Dick Monteith is seeking a third term on what is sometimes considered Modesto’s seat on Stanislaus County’s Board of Supervisors.
His opponent, Modesto Councilman Dave Lopez, said he wants to re-establish the city’s leadership status and bring more neighborhood focus to county government. Whoever is elected in June will represent the county’s most urbanized supervisorial district, including Modesto east of Tully Road, the airport neighborhood, a small part of Ceres and Del Rio.
The county administers health and welfare programs, criminal justice, jails, libraries and other services throughout its 1,500-square-mile jurisdiction, while city government is responsible for police service, streets, sidewalks, parks and utilities within Modesto’s boundaries.
Former city elected officials have had no luck against Monteith, who was a state senator from 1994 to 2002. He won the county seat in 2006 by dispatching former Modesto council members Balvino Irizarry and Janice Keating and former mayor Carmen Sabatino. He defeated Irizarry and Sabatino again in 2010.
Lopez, who will be termed out of the council in late 2015, created council meetings in the park and a graffiti cleanup program, and he thinks county government could be more accessible to residents. “I asked (Supervisor) Terry Withrow and (District 3 candidate) Scott Calkins if they would go with me to meet with residents in the park,” Lopez said. “They both said yes. You need to make it available to folks so they can tell you what they want fixed in their neighborhood and what they want fixed in their community.”
Both candidates said public safety and jobs are important issues for voters in District 4. But neither has offered a plan for bolstering sheriff’s patrols in unincorporated areas.
Monteith said one problem for the sheriff’s service was a salary cut for county employees, including deputies, during the recession.
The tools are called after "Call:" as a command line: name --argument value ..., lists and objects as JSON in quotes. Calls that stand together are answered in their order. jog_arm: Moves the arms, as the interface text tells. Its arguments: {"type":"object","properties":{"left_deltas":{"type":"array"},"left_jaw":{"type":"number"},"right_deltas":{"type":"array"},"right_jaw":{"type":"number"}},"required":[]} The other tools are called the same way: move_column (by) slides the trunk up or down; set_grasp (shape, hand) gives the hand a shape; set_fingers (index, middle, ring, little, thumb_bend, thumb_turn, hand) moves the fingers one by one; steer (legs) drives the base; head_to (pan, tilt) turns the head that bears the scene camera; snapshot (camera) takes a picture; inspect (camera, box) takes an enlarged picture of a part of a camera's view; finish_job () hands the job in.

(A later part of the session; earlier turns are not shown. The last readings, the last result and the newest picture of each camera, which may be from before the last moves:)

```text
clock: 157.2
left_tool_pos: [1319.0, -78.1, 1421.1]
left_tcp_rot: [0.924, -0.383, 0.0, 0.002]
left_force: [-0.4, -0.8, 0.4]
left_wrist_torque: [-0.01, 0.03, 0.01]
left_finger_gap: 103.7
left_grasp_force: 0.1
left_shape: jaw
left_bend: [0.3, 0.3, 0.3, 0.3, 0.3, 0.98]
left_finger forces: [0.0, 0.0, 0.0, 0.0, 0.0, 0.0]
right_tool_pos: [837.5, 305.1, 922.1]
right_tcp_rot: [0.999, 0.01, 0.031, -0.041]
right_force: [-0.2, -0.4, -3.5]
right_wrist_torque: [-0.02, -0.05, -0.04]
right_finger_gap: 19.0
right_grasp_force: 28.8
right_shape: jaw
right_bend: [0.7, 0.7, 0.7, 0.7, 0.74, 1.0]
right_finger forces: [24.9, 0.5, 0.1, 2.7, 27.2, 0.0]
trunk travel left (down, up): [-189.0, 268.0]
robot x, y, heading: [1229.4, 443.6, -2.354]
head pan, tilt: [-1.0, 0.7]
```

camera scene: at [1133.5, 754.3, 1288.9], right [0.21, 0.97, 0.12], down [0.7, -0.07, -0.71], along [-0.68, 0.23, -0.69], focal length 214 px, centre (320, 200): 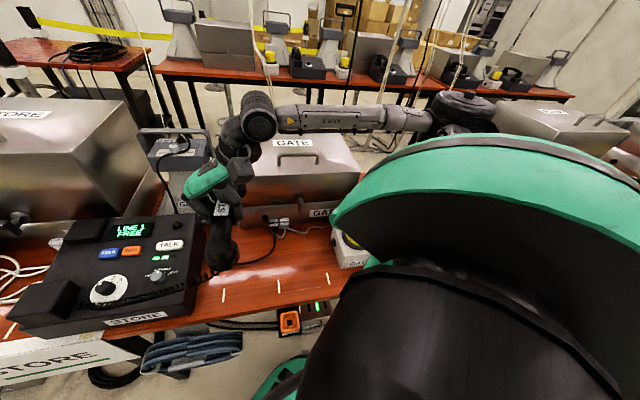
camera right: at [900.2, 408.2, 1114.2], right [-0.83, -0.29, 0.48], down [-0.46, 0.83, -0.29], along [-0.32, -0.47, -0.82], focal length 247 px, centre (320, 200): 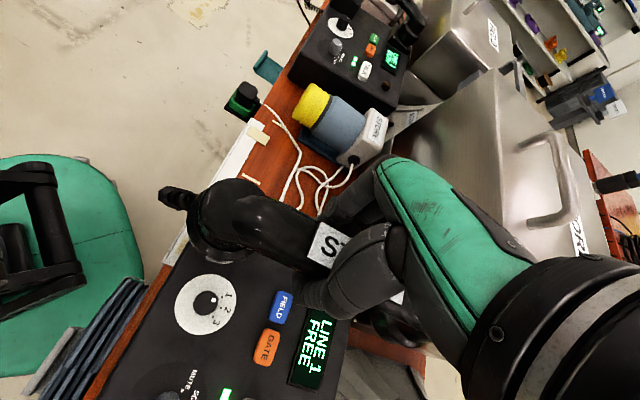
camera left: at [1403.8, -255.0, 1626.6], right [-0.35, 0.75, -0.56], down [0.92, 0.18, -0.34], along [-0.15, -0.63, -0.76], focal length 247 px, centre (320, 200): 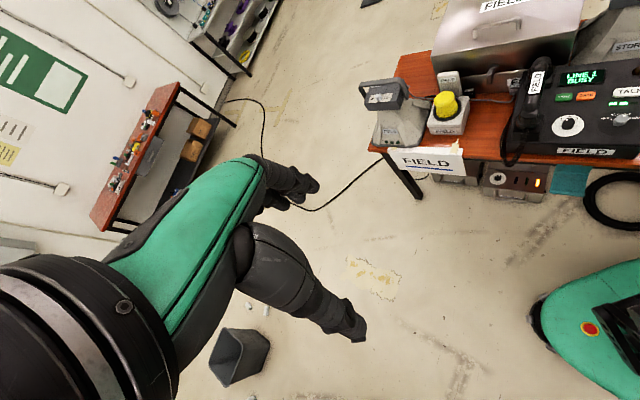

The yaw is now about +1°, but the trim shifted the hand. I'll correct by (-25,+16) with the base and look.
The salaries for deputies can’t compete with compensation for peace officers in San Jose and Los Angeles, he said.
Noting that money is not the only issue, Monteith said the sheriff has trouble hiring deputies because applicants fail background checks.
Lopez said deputies are underpaid compared with Modesto police officers and deserve competitive salaries because they are putting themselves in harm’s way.
The state has awarded $120 million for an expansion of the county’s Public Safety Center on Hackett Road, including hundreds of new jail beds and facilities for rehabilitating lower-level criminal offenders.
Monteith said the center will be a showcase for the aims of the statewide initiative to break cycles of addiction and crime.
Lopez agreed the jail space is needed to prevent early prisoner releases. “Those people are getting arrested and are back on the street in days.”
Sheriff Adam Christianson is endorsing Monteith, while Lopez is supported by Modesto Mayor Garrad Marsh and Ceres Mayor Chris Vierra.
Both campaigns are amassing cash, with Monteith reporting a total of $27,060, including $14,760 in contributions and loans this year and $12,300 raised last year. Lopez has raised $21,600 and expects to spend $35,000.
Monteith, 82, recently collected $1,000 contributions from Huff Construction, Oakdale rancher John Brichetto and energy contractor James Brenda.
Lopez, 47, reported accepting $1,000 on April 4 from Reed Properties LLC. Greg Reed is listed as a partner in that firm and G&K Enterprises, which has agreements to sell two downtown parcels for $3.13 million to the city for the new courthouse in Modesto. The land deals, approved Tuesday by the City Council, call for the city to sell the two parcels and four others to the state for the $277 million courthouse project.
Monteith has been an advocate for local control as state government imposes rules and regulations on counties. A large percentage of the county’s budget is committed to mandated programs. “We have a better understanding of our needs,” he said. “We have different priorities, different values.”
The two candidates want to see a more diversified economic base for Stanislaus County. Monteith said the county needs clearly defined industrial areas set apart from the best farmland. He said Modesto should stop pushing a plan for business parks west of Highway 99, which is opposed by Wood Colony residents.
As people are hired at Blue Diamond in Turlock and distribution centers in Patterson, Lopez believes Modesto has fallen behind on economic development.
He called the Kiernan Avenue corridor north of Modesto “a tremendous opportunity” for new industry. “We need to focus there. It is close to Highway 99, which is our pipeline to the world,” Lopez said.
The challenger added that a stronger link to Highway 99 is needed for the Beard Industrial District near south Modesto.
Regarding reported groundwater depletion in Stanislaus County, Monteith said an advisory panel needs to study the aquifers to know “what the problem is, and where it is,” and then work on solutions.
Lopez said the Modesto council has looked at stronger water conservation measures. He noted that water is the lifeblood of agriculture and related industries, which provide revenue for public services.